Docking facilities are extensive: heavy docks for capital ships, dozens of medium bays, and hundreds of minor tenders. The open structure allows aerodynamic ships to launch directly into space with minimal Δv. Sinister’s facilities allow an entire fleet to sortie simultaneously. Customs and passengers route through Dexter; Sinister handles quarantine and staging.

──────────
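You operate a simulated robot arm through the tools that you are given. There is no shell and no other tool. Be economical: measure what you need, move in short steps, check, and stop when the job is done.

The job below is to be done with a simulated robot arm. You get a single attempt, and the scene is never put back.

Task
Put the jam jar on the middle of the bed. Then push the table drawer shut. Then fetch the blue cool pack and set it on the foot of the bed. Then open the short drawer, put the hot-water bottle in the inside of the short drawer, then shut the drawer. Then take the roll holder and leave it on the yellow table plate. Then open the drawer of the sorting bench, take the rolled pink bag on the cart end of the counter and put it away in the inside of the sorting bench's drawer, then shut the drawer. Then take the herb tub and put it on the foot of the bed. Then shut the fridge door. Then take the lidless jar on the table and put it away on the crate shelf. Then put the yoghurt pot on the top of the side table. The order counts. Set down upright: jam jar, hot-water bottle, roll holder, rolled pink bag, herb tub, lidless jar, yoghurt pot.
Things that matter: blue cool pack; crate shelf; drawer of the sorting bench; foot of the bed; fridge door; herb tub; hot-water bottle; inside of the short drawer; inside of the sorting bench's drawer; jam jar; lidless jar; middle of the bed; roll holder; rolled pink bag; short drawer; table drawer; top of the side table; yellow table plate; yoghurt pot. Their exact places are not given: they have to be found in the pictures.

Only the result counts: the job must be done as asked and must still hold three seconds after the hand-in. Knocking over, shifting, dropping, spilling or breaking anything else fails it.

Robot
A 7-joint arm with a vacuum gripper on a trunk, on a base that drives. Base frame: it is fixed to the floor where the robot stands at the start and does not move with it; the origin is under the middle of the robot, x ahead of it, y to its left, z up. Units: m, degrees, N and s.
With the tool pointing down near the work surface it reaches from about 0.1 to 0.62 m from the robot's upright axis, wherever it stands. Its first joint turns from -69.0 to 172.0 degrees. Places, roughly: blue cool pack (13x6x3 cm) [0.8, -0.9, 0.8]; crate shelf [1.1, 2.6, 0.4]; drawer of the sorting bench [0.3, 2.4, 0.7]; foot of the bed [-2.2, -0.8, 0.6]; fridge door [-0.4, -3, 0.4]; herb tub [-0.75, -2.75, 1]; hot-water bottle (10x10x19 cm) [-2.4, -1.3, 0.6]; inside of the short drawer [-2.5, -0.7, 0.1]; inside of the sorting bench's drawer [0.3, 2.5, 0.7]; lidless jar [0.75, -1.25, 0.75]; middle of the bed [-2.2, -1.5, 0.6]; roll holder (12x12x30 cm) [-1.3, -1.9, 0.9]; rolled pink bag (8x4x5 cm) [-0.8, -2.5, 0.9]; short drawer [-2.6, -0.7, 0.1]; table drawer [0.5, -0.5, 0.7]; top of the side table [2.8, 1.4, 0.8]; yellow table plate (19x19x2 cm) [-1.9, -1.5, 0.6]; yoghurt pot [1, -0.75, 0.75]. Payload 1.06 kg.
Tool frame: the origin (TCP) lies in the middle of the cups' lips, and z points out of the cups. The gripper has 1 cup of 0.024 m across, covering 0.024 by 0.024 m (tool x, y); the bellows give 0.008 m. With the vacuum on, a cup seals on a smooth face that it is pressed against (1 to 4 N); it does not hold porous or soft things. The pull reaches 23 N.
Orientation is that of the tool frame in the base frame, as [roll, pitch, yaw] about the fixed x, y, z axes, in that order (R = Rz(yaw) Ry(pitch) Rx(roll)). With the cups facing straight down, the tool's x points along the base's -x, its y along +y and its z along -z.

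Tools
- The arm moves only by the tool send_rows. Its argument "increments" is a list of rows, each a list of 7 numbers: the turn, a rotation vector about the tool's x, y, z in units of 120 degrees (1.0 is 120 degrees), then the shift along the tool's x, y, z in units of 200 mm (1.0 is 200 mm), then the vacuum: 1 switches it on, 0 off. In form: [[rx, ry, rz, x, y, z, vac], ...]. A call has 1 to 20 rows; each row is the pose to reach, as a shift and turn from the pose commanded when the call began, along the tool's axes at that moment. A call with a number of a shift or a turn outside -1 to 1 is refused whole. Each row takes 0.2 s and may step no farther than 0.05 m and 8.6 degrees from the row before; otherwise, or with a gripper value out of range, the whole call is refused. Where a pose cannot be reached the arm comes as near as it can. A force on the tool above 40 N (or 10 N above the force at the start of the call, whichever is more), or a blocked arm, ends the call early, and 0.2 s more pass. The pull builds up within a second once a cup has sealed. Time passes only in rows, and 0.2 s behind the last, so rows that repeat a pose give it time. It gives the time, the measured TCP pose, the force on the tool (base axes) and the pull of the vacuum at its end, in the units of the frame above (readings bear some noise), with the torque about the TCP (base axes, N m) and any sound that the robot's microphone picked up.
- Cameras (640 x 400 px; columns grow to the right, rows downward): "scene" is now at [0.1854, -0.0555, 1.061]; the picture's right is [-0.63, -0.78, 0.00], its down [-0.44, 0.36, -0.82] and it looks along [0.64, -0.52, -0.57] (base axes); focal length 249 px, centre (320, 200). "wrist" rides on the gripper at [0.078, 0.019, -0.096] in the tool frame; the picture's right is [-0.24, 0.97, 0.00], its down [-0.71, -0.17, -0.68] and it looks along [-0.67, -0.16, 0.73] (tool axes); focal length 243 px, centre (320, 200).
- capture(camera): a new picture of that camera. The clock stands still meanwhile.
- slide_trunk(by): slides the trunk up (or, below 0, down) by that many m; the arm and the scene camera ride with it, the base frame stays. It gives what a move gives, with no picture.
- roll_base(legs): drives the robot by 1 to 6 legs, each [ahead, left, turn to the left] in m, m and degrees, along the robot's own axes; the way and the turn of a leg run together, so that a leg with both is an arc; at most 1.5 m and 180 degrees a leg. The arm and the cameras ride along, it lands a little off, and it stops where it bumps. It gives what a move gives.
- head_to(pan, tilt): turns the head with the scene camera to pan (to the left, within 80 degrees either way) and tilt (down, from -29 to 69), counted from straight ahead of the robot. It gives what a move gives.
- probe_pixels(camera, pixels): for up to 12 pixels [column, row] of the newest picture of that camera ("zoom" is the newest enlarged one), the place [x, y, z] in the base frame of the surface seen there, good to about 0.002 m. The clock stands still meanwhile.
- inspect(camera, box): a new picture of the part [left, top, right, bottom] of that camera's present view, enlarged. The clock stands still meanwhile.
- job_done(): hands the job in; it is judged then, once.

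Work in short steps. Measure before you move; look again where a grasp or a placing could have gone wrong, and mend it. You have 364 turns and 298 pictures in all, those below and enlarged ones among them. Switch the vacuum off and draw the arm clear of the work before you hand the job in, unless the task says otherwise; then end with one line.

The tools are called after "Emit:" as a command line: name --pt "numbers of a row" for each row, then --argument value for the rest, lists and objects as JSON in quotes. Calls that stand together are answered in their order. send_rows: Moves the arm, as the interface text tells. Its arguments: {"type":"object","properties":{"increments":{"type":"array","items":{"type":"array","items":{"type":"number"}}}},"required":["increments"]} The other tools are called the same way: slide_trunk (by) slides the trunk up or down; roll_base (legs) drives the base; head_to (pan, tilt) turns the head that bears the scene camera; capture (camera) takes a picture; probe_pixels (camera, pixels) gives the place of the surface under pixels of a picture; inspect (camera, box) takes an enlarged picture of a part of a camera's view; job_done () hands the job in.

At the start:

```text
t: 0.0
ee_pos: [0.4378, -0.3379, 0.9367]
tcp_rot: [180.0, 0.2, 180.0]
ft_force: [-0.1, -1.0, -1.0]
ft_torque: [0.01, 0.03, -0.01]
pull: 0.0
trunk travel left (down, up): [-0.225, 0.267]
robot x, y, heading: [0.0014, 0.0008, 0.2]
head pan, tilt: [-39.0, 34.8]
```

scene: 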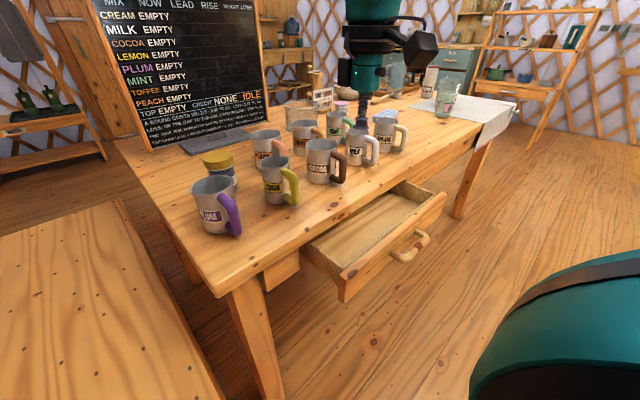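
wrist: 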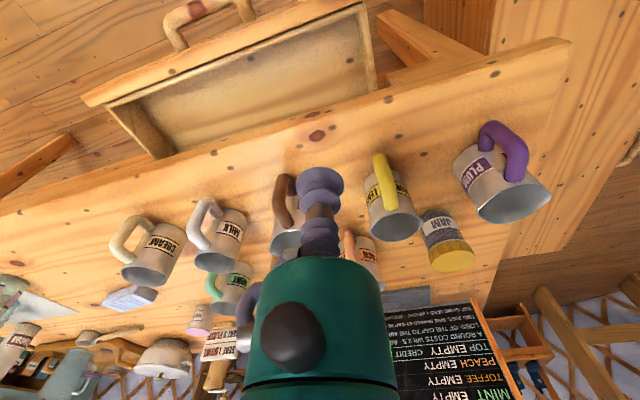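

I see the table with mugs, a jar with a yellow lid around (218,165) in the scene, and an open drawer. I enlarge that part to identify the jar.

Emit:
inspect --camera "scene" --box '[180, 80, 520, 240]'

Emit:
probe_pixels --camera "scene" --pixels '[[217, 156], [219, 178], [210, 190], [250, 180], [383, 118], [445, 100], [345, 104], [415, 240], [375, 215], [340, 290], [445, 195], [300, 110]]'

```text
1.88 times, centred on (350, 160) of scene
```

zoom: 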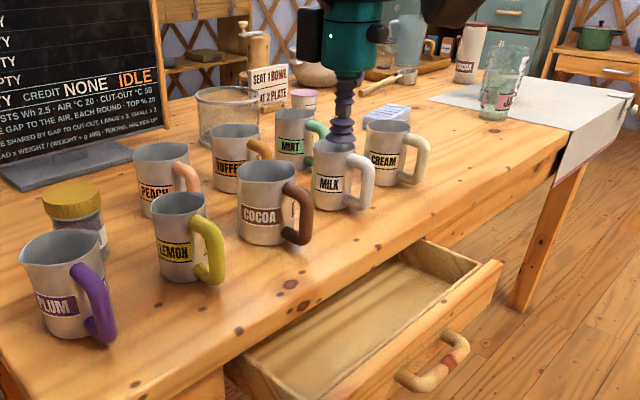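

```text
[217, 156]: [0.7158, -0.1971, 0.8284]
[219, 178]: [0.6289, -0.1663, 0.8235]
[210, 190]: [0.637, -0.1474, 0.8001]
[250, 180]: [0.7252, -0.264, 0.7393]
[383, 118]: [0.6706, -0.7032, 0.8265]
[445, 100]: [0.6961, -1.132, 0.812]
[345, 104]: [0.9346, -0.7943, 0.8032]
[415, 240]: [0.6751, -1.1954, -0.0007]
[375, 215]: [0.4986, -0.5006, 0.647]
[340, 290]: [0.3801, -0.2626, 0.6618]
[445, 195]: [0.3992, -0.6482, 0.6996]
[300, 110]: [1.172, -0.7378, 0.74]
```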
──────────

Propellant depots supply both chemical (LOX/LH₂) and electric (argon, krypton, xenon) propellants as well as the more common water.
Debris collection is a standing mission: Earthforce’s Debris Bounty Office is headquartered here, with hunters patrolling cislunar space.
Summary
Bern Orbital is more than a station: it is the capital of cislunar space, the headquarters of Earthforce, and a symbol of resilience. Its twin rings — Dexter for politics and tourism, Sinister for logistics and training — mirror the banks of the Aare in Bern-on-Earth. Its survival of the Fall, fusion-powered endurance, and role as both sanctuary and fortress make it the largest and most important space settlement in the solar system.